The campaign will work organize veterans across the country, generate media coverage and build focused campaigns in key states critical to final votes in Congress, according to the HRC statement.
Also commending Obama for pledging to repeal “Don’t Ask, Don’t Tell” in 2010 is Servicemembers Legal Defense Network. Paul DeMiglio, spokesperson for the organization, said “we very much need a sense of urgency” to make repeal happen this year.
“As Rep. Patrick Murphy and Sen. [Kirsten] Gillibrand have made clear, this is the year to repeal the law,” DeMiglio said. “What is also needed is more attention and leadership to win repeal. The American public, including conservatives, is overwhelmingly with the commander-in-chief on this one.”
DeMiglio said SLDN is calling on Obama to include repeal of “Don’t Ask, Don’t Tell” as part of his defense budget request that the Pentagon is expected to deliver to Congress next month.
Murphy, the Pennsylvania Democrat who sponsors the repeal bill in the U.S. House, also applauded Obama for making the commitment to end “Don’t Ask, Don’t Tell.”
“While we increase our forces to fight terrorism, it makes no sense to kick out fighter pilots, medics, and Arabic linguists at the rate of nearly two servicemembers a day,” Murphy said. “It is time to repeal this ridiculous law that hurts our national security and military readiness.”
Another topic Obama mentioned of interest to many LGBT people is comprehensive immigration reform.
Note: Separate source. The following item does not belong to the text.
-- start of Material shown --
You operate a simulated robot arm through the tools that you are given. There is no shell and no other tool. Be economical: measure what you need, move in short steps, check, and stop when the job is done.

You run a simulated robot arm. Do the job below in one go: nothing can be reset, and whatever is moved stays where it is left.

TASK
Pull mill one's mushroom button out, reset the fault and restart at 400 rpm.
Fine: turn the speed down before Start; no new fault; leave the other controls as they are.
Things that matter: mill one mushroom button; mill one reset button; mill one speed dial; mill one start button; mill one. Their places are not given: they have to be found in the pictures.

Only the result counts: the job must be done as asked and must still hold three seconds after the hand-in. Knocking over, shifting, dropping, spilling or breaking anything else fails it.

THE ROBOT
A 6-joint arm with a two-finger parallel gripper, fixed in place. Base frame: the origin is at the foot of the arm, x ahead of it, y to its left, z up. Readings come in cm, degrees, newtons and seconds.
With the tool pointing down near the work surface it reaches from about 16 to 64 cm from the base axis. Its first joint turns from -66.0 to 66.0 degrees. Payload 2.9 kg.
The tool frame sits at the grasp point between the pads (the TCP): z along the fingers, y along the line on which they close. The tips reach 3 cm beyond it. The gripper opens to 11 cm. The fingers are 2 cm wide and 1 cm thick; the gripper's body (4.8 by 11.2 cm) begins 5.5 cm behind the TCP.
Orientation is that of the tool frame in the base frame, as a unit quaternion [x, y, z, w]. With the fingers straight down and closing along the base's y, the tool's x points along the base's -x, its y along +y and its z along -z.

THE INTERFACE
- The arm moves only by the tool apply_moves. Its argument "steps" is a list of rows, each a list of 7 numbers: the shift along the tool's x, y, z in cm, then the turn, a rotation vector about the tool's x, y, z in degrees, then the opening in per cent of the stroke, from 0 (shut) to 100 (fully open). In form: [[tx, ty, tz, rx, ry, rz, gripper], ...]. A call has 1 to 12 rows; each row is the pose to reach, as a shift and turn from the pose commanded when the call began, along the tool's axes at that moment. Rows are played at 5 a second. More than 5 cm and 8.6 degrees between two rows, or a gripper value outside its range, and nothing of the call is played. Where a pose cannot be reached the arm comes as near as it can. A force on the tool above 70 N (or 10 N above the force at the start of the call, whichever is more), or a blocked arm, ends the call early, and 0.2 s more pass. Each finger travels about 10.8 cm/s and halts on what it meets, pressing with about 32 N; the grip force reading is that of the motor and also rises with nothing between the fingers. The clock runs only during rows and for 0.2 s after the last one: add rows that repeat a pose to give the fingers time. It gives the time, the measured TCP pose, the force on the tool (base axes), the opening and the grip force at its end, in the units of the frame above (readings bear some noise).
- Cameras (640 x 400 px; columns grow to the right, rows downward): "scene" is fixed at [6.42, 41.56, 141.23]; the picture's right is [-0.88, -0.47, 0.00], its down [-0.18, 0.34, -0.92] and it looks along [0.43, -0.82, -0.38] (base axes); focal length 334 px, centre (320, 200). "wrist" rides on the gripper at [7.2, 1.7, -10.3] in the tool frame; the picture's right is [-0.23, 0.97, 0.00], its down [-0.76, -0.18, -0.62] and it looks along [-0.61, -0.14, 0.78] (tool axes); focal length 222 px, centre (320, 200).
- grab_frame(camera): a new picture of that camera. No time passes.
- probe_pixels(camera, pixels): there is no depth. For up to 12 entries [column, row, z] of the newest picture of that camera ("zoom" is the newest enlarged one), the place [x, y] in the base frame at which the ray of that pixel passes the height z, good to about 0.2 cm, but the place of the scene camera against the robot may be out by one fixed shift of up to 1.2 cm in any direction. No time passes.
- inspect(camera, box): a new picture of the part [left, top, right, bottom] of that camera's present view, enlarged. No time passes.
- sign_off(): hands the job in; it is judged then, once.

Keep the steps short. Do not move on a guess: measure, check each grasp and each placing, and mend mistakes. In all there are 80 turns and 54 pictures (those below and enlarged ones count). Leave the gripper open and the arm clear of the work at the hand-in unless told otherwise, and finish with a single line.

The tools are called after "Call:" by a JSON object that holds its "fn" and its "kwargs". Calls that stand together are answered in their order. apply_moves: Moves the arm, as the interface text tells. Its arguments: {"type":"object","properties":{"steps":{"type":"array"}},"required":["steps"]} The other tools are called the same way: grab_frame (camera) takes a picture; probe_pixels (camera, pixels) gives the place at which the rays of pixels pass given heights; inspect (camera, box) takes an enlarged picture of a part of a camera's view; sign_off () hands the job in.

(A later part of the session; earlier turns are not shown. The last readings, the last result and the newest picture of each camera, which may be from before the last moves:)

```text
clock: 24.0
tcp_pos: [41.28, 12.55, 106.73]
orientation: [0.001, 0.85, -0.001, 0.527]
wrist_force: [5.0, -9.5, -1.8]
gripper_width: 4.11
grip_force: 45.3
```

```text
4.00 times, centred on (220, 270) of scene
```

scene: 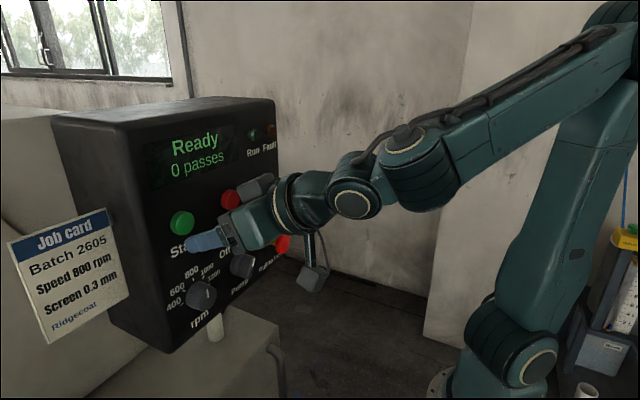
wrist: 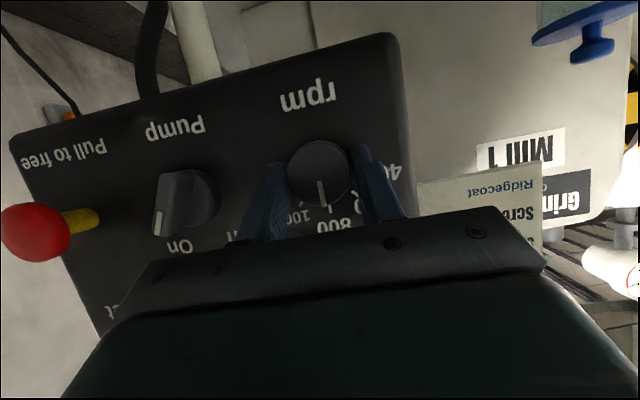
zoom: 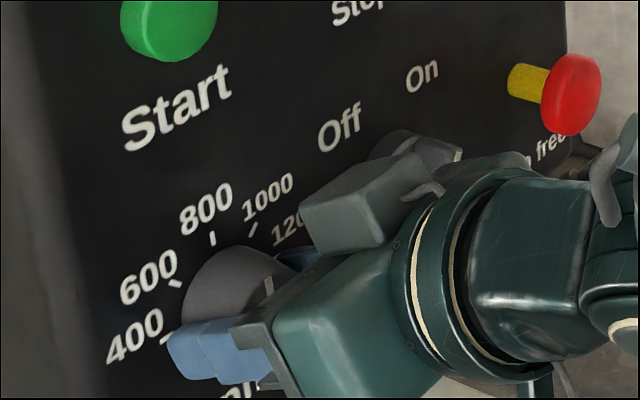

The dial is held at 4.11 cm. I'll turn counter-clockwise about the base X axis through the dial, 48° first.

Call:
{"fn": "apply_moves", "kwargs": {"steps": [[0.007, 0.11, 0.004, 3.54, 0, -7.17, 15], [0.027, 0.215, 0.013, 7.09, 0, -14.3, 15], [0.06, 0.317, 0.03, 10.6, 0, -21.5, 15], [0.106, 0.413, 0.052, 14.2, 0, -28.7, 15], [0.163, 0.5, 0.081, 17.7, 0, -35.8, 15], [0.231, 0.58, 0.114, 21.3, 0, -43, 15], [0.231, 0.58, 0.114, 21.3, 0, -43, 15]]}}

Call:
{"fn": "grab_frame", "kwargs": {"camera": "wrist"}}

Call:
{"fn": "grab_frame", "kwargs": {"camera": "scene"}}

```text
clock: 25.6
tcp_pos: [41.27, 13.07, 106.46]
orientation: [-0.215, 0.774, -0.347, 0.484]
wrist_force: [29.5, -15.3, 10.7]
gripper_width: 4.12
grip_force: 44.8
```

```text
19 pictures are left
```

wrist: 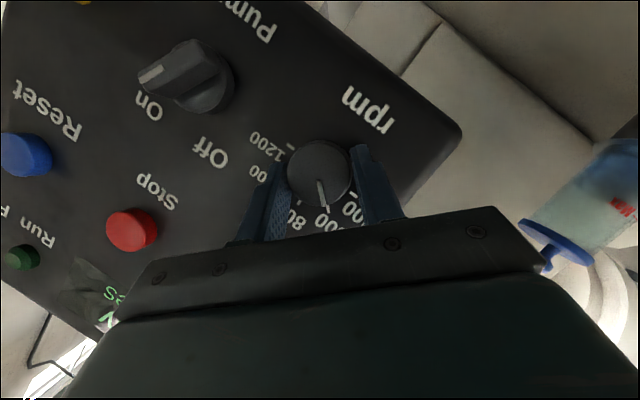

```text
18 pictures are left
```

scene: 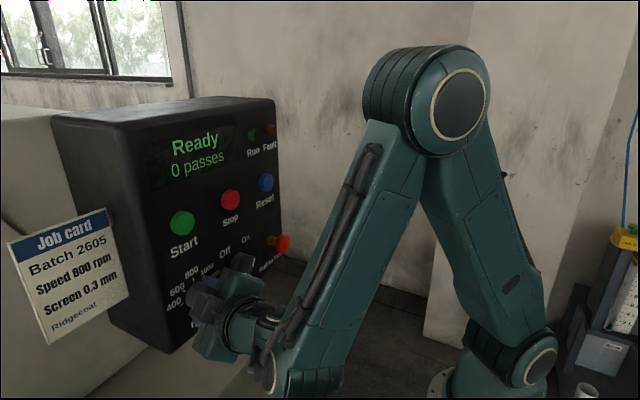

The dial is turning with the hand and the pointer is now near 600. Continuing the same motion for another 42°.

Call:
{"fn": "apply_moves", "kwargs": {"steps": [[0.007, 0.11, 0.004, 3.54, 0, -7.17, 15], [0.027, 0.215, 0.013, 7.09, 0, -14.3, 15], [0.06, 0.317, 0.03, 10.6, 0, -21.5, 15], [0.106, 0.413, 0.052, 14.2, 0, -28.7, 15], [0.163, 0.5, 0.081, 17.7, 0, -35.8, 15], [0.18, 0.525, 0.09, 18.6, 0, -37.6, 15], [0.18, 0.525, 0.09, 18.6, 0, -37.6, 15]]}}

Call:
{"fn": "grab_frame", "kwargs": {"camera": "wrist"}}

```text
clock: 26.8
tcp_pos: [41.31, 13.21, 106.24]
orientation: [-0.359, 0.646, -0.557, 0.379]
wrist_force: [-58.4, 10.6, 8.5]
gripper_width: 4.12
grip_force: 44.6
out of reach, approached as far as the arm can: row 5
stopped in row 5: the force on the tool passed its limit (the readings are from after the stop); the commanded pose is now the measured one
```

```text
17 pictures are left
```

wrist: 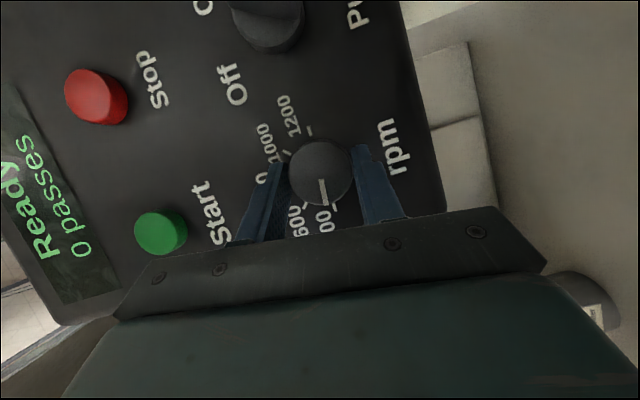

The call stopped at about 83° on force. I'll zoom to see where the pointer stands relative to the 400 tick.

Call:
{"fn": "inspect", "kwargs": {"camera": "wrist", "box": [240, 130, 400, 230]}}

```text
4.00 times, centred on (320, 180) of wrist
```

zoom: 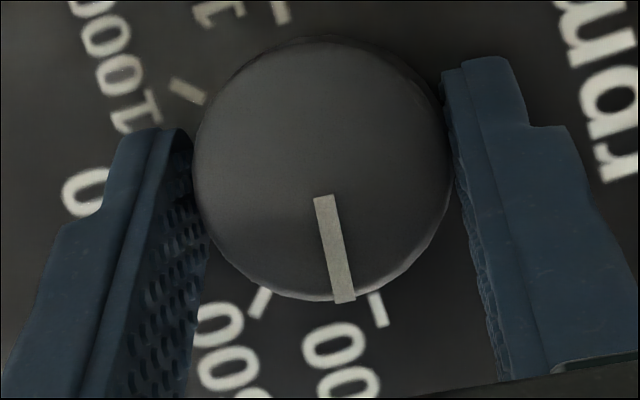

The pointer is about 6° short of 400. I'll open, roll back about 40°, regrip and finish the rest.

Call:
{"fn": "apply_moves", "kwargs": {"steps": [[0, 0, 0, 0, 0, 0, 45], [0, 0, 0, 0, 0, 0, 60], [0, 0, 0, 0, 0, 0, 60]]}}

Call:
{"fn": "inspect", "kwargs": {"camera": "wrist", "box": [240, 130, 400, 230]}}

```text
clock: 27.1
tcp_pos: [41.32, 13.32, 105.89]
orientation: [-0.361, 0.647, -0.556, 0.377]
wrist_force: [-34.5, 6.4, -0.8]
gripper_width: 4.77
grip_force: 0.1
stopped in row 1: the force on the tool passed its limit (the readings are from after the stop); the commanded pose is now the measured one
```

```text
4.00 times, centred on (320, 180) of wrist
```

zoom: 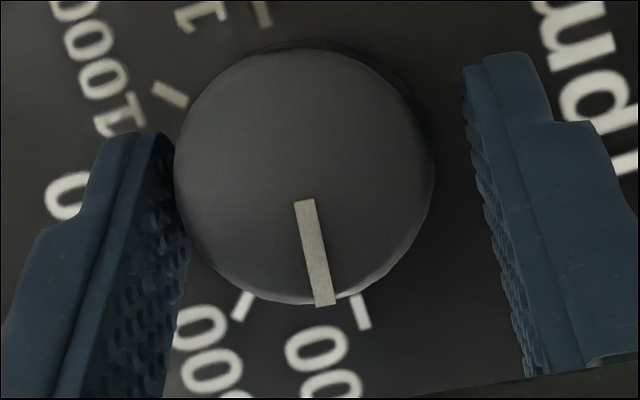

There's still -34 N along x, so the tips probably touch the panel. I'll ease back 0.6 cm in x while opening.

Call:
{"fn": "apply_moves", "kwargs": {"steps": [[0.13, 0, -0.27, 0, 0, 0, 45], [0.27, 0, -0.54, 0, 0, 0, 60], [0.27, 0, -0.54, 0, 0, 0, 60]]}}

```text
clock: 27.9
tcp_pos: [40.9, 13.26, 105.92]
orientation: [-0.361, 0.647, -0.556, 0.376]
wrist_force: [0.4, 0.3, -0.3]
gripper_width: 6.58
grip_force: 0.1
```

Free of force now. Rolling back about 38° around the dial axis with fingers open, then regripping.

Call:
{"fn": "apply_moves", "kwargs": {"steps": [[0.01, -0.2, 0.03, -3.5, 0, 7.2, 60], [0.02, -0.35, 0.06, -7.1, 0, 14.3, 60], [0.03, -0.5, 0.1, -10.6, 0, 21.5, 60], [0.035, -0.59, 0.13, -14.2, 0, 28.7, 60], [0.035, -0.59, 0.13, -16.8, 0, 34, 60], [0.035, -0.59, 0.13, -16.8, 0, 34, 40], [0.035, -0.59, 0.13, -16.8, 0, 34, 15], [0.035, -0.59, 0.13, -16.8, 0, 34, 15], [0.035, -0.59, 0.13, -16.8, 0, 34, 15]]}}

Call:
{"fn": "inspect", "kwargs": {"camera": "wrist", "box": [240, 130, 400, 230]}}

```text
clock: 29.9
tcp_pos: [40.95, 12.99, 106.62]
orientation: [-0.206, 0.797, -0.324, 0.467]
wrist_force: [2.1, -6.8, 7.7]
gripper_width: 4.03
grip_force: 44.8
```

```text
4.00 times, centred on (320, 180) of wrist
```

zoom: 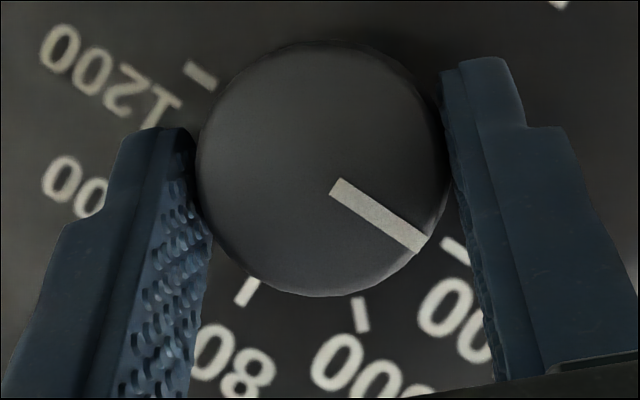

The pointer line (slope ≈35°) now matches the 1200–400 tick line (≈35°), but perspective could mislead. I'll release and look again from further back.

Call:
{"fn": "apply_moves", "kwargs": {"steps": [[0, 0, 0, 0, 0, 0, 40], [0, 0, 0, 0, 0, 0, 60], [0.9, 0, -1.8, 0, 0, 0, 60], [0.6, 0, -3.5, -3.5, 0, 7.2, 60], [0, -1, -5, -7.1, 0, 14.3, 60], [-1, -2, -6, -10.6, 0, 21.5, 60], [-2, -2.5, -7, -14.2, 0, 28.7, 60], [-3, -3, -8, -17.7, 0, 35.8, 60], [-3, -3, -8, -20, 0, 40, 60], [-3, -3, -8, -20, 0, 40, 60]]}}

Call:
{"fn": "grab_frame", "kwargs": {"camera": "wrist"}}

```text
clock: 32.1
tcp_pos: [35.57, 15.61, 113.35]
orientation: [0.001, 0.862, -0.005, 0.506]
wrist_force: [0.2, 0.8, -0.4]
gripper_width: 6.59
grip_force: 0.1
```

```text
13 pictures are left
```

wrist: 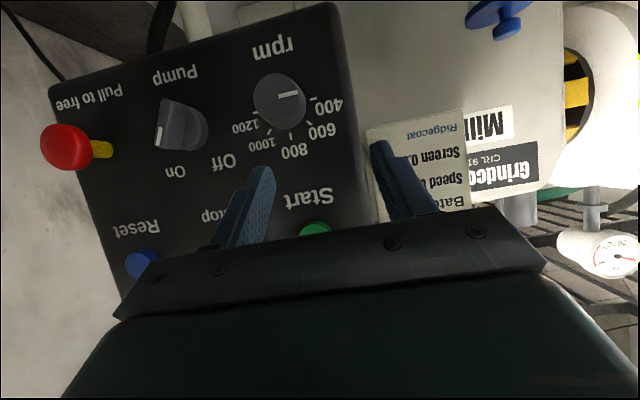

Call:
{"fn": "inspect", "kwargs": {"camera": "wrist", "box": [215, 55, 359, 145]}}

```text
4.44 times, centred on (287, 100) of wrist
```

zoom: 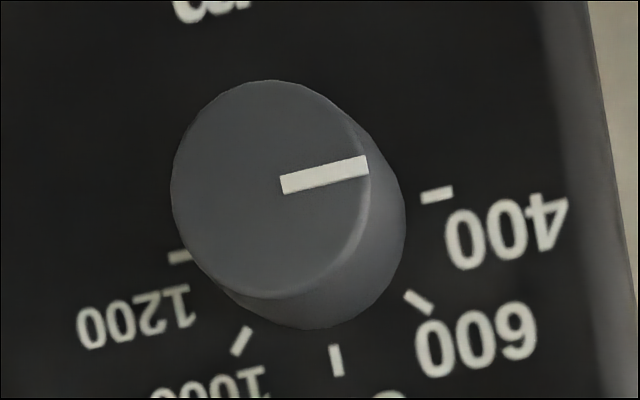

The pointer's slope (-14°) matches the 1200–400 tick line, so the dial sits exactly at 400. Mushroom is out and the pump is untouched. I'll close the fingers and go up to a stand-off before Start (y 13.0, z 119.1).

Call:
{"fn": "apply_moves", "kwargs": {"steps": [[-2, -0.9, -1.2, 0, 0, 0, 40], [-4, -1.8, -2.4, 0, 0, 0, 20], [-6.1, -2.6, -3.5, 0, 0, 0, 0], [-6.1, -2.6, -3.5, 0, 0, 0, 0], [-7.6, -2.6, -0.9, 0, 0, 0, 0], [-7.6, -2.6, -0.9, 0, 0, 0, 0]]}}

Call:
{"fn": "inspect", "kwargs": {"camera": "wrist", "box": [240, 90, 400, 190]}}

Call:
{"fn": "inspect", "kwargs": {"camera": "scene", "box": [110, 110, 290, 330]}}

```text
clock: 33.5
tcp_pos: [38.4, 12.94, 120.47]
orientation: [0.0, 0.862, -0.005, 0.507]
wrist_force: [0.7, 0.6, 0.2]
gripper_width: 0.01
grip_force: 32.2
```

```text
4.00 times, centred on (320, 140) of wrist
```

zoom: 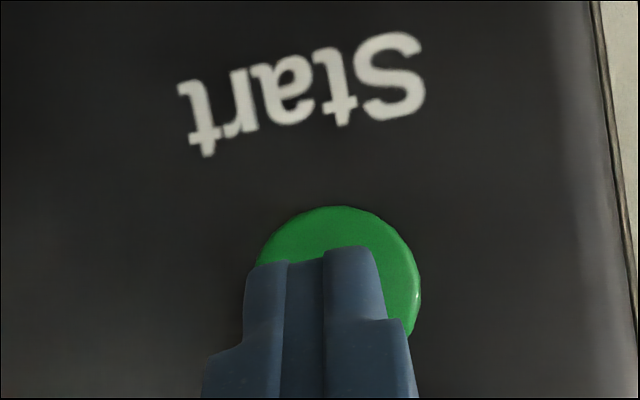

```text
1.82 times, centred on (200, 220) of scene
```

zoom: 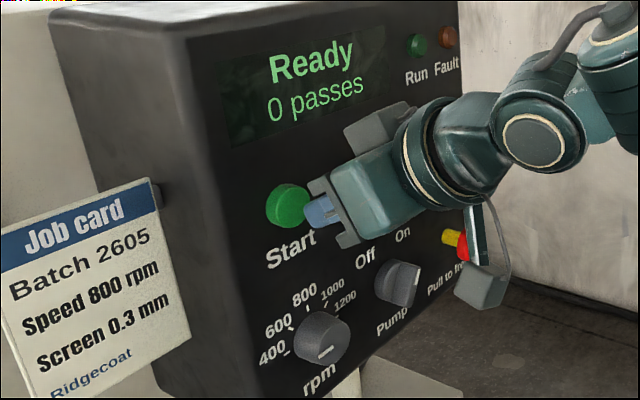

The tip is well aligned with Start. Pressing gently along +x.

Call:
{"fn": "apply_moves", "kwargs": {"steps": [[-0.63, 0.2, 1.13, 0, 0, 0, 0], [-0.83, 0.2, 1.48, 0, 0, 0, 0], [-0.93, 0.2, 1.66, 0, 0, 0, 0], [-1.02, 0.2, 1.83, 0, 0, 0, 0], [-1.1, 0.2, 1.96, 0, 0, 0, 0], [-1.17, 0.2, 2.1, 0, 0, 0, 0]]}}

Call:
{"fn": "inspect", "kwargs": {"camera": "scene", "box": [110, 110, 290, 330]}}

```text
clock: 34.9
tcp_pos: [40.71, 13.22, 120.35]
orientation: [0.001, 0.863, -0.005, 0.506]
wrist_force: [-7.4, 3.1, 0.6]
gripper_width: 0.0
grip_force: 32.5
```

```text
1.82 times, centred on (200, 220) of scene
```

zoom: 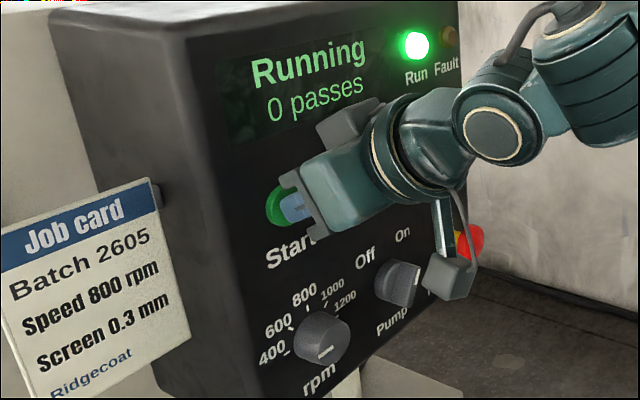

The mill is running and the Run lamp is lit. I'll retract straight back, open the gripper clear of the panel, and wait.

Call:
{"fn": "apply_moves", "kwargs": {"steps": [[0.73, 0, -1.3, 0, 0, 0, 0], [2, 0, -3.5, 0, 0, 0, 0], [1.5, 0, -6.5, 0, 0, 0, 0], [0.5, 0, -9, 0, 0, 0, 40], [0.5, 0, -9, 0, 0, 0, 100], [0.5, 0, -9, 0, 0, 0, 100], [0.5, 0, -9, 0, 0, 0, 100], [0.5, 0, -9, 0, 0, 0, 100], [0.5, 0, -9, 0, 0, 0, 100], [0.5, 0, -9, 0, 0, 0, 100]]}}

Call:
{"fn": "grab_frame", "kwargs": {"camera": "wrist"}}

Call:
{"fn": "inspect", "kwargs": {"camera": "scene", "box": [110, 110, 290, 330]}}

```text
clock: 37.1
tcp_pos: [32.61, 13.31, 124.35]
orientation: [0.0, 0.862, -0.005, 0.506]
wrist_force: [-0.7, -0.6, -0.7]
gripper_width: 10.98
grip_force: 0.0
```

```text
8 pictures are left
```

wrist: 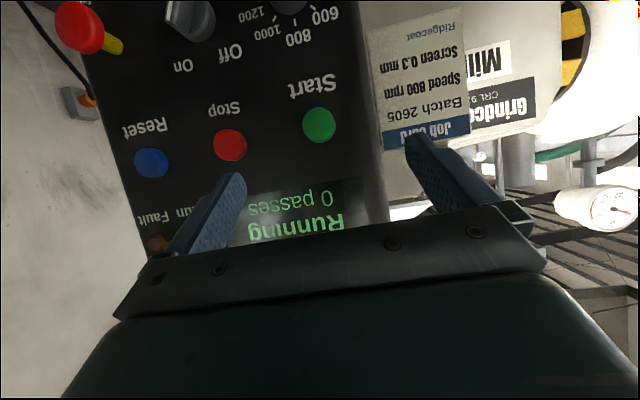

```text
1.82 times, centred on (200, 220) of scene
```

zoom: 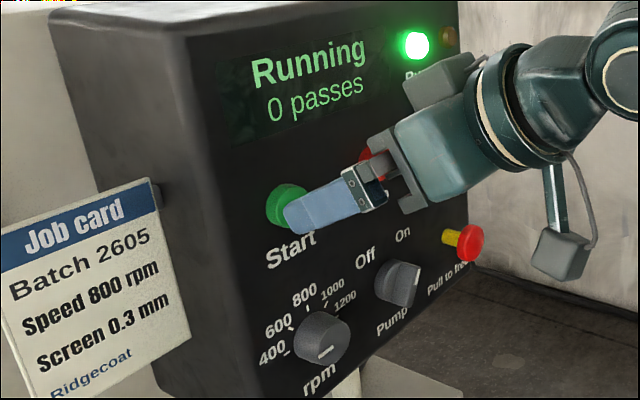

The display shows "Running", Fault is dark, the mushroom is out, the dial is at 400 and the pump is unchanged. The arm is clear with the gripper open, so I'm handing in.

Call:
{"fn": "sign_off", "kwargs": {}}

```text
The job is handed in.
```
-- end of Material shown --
Obama asked Congress to find a bipartisan solution to the immigration problems facing the country.
“We should continue the work of fixing our broken immigration system — to secure our borders, enforce our laws, and ensure that everyone who plays by the rules can contribute to our economy and enrich our nations,” Obama said.
Many same-sex bi-national couples are looking to Congress to pass immigration reform this year and to include a provision that would allow LGBT Americans to sponsor their foreign partners for residency. Current law prevents an estimated 36,000 bi-national couples from staying together in the United States.
Steve Ralls, spokesperson for Immigration Equality, said the inclusion of immigration reform in the State of the Union address is “a welcome sign.”
“The White House has said in the past that they support ending discrimination against gay immigrant families and we expect that to be the case moving forward as well,” Ralls said. “Immigration reform is something that both progressives and conservatives agree needs to be tackled, so it makes sense to keep with the pledge to move forward on that as soon as possible.”